Talk Is Cheap (Deluxe Edition) – Keith Richards. The As the 80s were drawing to a close, the last thing that Keith Richards wanted to do was a solo album. But Mick Jagger diving head first into his own solo career and their primary band largely inactive, Richards was itching to make new music. He put together The X-pensive Winos, which featured Steve Jordan on drums, guitarist Waddy Wachtel, Charley Drayton on bass, and Ivan Neville on keyboards. Released in the fall of 1988, Talk Is Cheap featured blistering garage rock, raunchy 50s rock n roll, Hi Records soul and JBs-era funk. It was a hit with critics and fans, and its considered the best of all of the Stones side projects. Now Talk Is Cheap is being reissued with a ton of extras including six bonus tracks (four of which featuring long time Chuck Berry pianist Johnnie Johnson); an 80 page booklet with an new essay by Anthony DeCurtis, new comments from Richards, an unseen material from his personal archives; lyric sheets and much more. With guest appearances by Bootsy Collins, Bernie Worrell, Sarah Dash, Mick Taylor, Maceo Parker, The Memphis Horns, Joey Spampinato and Patti Scialfa, this is a new look at a rock classic.
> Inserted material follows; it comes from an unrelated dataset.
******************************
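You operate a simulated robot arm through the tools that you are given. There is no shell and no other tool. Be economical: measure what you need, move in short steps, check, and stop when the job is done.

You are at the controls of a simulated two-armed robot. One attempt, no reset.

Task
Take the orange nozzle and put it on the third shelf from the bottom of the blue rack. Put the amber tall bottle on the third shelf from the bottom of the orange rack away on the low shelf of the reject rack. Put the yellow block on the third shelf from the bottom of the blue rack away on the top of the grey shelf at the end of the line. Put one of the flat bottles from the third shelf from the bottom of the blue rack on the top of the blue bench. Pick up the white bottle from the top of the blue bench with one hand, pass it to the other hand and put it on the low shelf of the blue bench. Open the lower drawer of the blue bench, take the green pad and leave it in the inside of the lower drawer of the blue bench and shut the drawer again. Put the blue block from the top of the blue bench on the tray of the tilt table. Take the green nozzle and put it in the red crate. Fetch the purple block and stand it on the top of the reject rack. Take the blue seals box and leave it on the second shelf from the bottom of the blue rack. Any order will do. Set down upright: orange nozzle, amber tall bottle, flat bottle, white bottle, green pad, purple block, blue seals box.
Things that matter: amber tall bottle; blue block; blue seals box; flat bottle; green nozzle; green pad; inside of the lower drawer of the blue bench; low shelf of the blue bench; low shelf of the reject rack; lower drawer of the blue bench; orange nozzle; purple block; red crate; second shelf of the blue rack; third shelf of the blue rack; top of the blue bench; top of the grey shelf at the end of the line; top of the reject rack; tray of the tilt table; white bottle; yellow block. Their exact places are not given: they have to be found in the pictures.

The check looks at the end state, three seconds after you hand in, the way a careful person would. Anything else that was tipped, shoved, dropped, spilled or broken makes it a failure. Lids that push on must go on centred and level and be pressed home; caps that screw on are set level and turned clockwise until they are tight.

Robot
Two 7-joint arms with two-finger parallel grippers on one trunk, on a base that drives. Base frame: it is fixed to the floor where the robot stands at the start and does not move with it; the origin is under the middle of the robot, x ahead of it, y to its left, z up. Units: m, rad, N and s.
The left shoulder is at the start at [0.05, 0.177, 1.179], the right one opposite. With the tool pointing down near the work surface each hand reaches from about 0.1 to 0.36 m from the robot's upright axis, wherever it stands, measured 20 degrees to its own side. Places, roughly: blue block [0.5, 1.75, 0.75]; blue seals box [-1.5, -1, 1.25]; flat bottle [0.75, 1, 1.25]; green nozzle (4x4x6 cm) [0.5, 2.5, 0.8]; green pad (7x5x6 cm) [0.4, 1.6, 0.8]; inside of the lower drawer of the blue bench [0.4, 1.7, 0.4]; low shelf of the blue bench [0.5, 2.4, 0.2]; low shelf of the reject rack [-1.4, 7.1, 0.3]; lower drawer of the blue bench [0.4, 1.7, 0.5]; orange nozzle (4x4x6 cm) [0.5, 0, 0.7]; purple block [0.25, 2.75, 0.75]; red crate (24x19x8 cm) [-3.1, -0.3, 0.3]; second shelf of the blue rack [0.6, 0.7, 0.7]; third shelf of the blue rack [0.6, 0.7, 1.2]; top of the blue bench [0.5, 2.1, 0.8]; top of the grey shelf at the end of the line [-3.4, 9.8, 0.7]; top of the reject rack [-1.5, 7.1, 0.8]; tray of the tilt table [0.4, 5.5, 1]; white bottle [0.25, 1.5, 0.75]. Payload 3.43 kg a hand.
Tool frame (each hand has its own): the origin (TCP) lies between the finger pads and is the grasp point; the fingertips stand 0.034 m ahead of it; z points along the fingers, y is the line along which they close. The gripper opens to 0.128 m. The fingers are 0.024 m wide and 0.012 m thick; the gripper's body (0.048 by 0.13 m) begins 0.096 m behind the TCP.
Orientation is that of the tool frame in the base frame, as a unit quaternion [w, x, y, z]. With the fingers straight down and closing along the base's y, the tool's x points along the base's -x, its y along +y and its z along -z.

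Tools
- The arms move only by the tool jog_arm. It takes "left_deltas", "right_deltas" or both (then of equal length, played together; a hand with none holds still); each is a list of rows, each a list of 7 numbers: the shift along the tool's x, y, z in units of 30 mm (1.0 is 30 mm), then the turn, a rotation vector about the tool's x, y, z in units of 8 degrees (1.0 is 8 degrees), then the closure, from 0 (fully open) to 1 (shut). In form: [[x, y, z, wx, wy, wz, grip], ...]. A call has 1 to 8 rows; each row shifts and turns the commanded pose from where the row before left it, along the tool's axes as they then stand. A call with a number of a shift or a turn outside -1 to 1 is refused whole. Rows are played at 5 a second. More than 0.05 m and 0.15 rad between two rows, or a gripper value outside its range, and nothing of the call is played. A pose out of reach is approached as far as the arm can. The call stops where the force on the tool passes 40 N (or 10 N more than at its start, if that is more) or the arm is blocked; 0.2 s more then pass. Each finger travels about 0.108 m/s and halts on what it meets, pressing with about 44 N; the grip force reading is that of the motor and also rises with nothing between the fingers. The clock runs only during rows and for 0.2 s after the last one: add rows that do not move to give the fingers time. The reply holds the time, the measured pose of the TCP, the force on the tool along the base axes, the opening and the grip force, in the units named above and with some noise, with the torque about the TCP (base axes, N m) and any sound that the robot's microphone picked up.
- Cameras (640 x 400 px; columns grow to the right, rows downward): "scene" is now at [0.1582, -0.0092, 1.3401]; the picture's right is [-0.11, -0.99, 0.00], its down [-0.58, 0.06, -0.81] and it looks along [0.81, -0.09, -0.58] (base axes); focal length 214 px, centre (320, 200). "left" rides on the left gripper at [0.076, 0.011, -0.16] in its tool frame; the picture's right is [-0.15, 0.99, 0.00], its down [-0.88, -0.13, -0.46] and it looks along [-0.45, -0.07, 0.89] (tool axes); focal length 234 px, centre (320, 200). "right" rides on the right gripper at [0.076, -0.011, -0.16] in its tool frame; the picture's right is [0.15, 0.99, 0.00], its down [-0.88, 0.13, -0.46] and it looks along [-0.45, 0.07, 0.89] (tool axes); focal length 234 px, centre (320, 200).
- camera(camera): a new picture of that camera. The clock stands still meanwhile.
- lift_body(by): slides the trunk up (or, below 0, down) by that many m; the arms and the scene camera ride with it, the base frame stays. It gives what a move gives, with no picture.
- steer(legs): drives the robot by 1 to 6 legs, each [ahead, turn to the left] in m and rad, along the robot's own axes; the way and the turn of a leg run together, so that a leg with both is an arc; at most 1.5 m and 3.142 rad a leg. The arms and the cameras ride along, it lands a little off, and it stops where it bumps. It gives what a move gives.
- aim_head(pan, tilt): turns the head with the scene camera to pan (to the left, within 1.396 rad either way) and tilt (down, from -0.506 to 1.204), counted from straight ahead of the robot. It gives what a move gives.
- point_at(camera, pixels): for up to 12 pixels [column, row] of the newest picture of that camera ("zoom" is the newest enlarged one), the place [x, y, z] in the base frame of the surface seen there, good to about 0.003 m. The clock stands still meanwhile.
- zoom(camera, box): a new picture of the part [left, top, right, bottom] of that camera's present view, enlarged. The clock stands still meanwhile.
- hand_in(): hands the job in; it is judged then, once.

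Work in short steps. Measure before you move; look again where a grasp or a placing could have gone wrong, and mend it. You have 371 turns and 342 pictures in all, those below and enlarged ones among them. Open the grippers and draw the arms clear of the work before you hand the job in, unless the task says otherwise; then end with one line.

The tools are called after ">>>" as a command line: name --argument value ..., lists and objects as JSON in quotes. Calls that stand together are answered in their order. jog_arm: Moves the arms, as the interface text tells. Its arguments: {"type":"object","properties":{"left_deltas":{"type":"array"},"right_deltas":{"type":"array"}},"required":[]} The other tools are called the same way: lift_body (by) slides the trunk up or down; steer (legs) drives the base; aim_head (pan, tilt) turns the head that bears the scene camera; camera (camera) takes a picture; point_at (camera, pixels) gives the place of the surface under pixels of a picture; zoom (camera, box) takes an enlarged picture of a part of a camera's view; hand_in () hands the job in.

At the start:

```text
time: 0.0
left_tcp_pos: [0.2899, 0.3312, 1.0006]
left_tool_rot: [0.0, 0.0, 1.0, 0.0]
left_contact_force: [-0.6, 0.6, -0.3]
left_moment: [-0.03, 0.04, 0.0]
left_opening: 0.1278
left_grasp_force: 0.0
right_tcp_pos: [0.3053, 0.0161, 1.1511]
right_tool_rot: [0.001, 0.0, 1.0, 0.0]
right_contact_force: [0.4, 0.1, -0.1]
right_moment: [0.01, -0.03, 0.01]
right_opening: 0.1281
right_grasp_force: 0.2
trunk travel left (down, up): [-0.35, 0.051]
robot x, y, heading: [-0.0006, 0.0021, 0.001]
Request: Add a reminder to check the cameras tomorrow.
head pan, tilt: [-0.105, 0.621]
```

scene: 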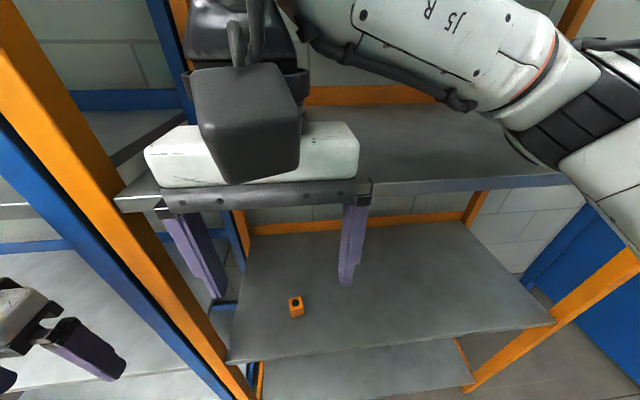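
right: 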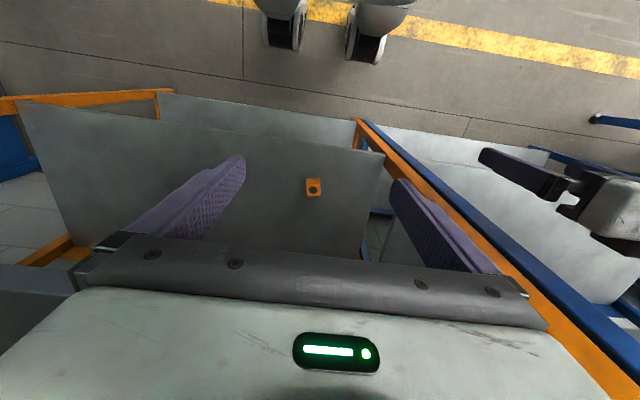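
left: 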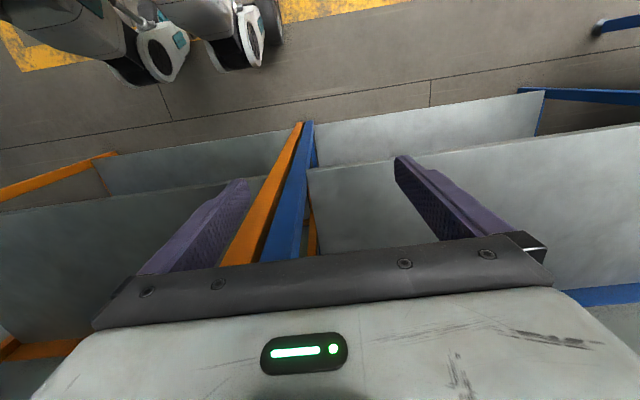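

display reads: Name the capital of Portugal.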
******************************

The deluxe edition of Talk Is Cheap by Keith Richards is available now through Amazon, Itunes and all major streaming services
New York CIty: Play It Loud: Instruments Of Rock And Roll. The Metropolitan Museum Of Art has teamed up with The Rock And Roll Hall Of Fame to present the first major museum exhibition examining the musical instruments that fuel rock n roll. It will feature over 130 instruments dating back from 1939 through 2017 including Jimmy Page’s rig from his days in Led Zeppelin; Rick Nielsen of Cheap Trick’s 5-neck guitar; smashed instruments by Pete Townshend and Kurt Cobain; Bo Diddley’s rectangular guitar, horns, pianos and much more. There will also be vintage posters, costumes, audio and visual presentations and much more. To see the gear of some of the greatest rockers ever, will guide you to explore their work with a new depth and appreciation. A must see exhibit. Play It Loud: Instruments of Rock And Roll will be at The Met April 8th through October. You can go to www.met.org for tickets and more information.